# Written problem
Select every line containing the word "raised" from the material, and copy those lines.

--

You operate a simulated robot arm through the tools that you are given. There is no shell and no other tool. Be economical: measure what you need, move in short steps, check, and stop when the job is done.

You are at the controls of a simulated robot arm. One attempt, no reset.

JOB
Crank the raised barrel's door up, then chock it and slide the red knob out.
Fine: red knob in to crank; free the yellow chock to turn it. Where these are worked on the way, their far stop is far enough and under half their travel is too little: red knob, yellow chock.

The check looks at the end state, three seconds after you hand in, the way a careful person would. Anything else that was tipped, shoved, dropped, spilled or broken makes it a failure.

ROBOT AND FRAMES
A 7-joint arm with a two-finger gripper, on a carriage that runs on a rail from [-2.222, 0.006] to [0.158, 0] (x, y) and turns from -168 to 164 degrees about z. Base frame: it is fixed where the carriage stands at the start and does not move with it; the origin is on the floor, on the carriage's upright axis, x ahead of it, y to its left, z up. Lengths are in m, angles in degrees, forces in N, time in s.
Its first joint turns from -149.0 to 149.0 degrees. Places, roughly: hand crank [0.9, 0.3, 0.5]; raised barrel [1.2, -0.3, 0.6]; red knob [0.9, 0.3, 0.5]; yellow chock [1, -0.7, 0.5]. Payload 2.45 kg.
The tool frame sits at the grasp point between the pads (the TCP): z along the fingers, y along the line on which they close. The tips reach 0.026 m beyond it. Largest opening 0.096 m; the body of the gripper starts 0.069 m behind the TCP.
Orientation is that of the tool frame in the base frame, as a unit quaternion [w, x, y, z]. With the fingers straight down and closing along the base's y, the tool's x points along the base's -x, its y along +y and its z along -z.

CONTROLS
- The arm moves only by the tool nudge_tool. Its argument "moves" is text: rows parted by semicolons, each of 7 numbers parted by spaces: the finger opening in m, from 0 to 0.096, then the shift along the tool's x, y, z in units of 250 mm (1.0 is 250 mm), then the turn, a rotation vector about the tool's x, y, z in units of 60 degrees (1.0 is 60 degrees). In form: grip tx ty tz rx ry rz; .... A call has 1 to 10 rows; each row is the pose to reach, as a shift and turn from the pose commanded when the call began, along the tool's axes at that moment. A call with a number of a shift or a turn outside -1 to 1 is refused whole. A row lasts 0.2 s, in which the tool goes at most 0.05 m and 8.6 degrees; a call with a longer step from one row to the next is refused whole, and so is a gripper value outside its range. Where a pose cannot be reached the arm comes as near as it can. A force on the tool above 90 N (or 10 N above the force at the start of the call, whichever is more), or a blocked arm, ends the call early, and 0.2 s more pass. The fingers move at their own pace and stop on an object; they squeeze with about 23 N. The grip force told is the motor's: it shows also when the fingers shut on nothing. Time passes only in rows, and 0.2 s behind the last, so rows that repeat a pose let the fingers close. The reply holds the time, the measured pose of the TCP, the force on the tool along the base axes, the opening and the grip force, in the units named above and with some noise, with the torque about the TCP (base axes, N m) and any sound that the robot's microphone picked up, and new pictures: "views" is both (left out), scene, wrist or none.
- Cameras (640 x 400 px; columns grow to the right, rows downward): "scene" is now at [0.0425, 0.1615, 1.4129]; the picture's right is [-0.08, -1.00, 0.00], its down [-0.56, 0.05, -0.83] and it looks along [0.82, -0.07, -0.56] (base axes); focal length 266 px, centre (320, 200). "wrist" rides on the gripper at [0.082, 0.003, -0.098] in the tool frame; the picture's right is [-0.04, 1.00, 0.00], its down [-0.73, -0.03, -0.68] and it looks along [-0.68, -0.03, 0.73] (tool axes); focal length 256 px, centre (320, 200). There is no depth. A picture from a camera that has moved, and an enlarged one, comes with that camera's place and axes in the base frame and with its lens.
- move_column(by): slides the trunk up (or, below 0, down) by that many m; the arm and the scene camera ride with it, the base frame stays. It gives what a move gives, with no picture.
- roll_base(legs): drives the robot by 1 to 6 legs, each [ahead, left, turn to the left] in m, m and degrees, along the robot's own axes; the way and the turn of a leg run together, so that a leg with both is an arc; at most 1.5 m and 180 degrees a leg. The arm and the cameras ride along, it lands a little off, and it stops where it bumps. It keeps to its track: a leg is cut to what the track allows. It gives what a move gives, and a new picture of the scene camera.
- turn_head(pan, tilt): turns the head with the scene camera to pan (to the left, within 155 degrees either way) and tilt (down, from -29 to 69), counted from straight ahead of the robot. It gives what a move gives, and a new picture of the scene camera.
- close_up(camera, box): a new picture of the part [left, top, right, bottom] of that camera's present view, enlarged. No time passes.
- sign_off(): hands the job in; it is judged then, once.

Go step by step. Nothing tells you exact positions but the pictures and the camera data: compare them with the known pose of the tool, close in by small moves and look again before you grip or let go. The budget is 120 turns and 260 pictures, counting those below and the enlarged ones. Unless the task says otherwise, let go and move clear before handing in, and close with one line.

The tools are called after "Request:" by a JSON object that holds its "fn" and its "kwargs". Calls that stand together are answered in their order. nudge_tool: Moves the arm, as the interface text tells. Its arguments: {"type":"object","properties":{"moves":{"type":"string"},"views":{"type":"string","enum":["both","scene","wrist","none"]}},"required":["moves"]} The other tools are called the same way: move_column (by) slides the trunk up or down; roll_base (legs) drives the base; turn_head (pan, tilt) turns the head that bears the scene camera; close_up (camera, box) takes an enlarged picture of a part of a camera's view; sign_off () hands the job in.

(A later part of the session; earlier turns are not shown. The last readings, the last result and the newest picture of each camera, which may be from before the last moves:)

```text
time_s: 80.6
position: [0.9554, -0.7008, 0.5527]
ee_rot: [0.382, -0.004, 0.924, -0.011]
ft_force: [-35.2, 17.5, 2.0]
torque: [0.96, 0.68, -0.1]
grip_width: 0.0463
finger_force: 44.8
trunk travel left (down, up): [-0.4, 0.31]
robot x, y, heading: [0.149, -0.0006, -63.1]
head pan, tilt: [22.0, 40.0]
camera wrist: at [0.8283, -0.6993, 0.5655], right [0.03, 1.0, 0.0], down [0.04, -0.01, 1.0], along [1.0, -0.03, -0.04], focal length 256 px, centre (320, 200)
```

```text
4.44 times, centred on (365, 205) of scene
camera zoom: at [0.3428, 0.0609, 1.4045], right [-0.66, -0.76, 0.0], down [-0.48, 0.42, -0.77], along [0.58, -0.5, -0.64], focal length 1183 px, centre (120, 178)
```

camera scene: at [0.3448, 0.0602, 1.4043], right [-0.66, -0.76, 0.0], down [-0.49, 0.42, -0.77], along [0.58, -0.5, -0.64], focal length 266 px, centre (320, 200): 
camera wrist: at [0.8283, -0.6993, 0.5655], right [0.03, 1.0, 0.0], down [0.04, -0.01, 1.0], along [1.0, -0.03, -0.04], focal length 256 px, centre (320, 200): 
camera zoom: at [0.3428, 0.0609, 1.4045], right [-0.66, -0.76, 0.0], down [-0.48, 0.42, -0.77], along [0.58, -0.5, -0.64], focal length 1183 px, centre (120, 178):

--

# Written solution
Crank the raised barrel's door up, then chock it and slide the red knob out.
Its first joint turns from -149.0 to 149.0 degrees. Places, roughly: hand crank [0.9, 0.3, 0.5]; raised barrel [1.2, -0.3, 0.6]; red knob [0.9, 0.3, 0.5]; yellow chock [1, -0.7, 0.5]. Payload 2.45 kg.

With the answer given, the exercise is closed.